Direction: Levan Koguashvili
Country: Georgia
As a tightly controlled, low-boil send-up from Georgia, Brighton 4th partly succeeds, being an often amusing, sometimes off-kilter and ultimately elegiac immigrant song written and directed by Levan Koguashvili from a screenplay by Boris Frumin.
The story is about a good-natured man and former wrestling champion, Kakhi (Levan Tedaishvili), who travels from Tbilisi to Brooklyn to fix a debt owed by his son, Soso (Giorgi Tabidze), who is not sleeping nor studying as he was supposed to. Staying in a hostel ran by his sister-in-law (Tsutsa Kapanadze), Kakhi ends up negotiating with the local Georgian mafia in a way that is as peculiar as unconvincing. He also helps with a case of injustice related to fellow countrywomen who are not being paid.

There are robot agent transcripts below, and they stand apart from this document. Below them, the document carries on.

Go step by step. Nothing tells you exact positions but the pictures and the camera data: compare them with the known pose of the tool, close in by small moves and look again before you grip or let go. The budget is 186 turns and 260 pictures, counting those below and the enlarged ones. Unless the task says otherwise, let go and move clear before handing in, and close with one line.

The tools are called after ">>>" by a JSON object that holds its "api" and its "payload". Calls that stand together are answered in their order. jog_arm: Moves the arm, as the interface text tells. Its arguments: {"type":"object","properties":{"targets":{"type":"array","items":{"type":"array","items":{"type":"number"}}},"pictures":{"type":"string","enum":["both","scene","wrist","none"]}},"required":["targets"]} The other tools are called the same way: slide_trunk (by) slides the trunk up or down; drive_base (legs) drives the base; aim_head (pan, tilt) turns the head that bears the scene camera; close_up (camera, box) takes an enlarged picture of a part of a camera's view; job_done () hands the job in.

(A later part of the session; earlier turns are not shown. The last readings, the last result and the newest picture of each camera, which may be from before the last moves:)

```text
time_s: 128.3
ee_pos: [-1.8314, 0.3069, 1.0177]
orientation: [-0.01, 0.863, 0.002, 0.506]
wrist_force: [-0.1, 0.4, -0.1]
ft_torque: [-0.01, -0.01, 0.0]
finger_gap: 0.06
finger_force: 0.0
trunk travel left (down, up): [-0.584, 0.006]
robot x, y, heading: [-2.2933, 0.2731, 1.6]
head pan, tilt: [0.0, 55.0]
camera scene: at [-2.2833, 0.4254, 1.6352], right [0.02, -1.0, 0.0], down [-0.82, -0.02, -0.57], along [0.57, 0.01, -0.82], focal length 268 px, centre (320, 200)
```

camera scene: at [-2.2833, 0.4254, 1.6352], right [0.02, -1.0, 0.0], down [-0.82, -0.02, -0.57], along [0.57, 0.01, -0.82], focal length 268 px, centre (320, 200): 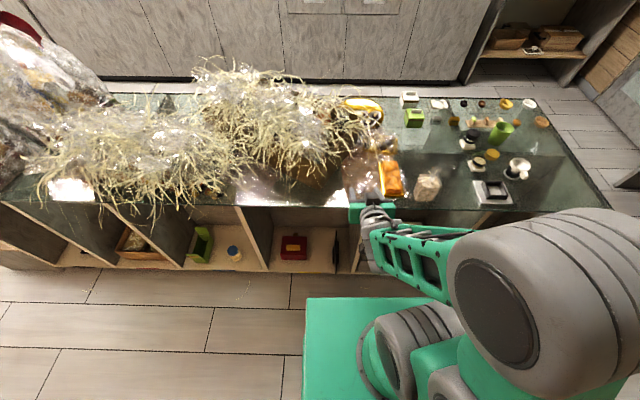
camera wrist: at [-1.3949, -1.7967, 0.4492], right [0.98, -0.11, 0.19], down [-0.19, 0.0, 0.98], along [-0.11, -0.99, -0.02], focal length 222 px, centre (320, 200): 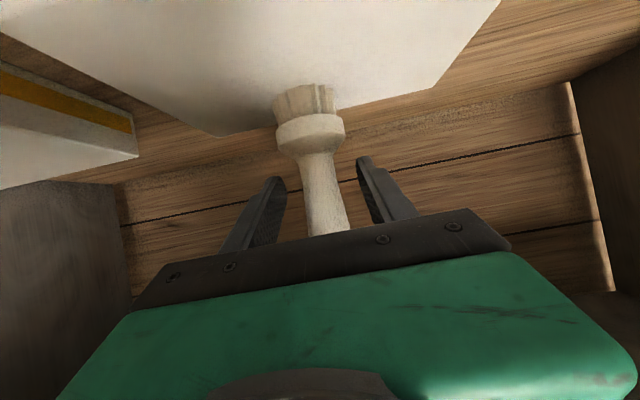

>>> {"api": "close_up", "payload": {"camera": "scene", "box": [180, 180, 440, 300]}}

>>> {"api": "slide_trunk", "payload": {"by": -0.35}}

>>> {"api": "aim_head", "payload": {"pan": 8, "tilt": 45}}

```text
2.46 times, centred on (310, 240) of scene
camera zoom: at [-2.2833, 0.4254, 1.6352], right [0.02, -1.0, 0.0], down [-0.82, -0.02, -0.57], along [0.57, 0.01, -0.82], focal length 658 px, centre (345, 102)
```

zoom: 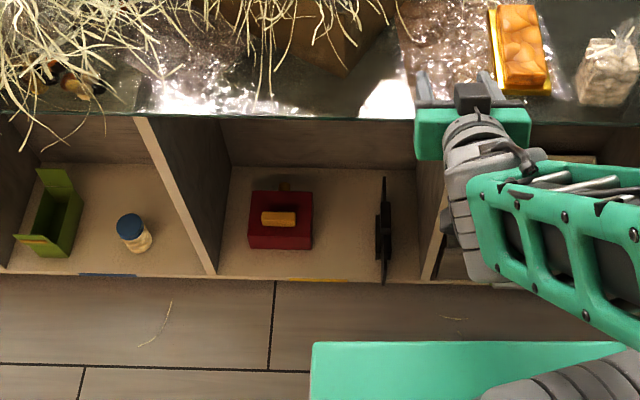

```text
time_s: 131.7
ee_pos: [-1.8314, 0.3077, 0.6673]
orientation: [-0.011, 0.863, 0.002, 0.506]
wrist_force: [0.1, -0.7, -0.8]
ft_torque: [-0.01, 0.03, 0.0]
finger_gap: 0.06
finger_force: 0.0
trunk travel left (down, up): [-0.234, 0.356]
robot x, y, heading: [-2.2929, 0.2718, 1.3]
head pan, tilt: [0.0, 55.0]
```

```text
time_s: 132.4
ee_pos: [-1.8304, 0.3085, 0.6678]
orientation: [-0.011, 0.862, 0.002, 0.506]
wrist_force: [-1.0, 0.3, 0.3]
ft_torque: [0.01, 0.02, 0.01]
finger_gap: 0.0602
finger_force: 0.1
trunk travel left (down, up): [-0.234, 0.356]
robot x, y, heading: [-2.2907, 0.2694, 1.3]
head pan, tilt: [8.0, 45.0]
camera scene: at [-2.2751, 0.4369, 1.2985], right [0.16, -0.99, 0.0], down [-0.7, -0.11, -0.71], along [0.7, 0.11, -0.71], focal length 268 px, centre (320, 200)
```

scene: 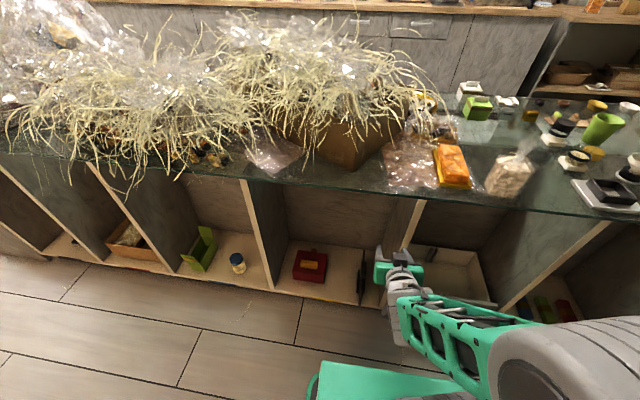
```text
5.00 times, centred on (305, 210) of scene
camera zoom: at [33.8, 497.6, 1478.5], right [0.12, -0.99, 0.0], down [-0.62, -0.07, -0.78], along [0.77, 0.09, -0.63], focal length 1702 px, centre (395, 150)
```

Both the mise-en-scene and socio-economic realities depicted here are strong and compelling, but the film takes a bit too much time with alcohol-filled gatherings and Georgian chants. With that said, it still demonstrates the daily life and struggle of these people without resorting to misery or sentimentalism. Koguashvili prefers an intermittent caustic humor, connecting us with his sensitive character as he finds enough cultural specificity to keep the story afloat.
It’s a shame that, despite a flawless characterization, the storytelling sometimes gets stranded in dispensable details and unlikely resolutions.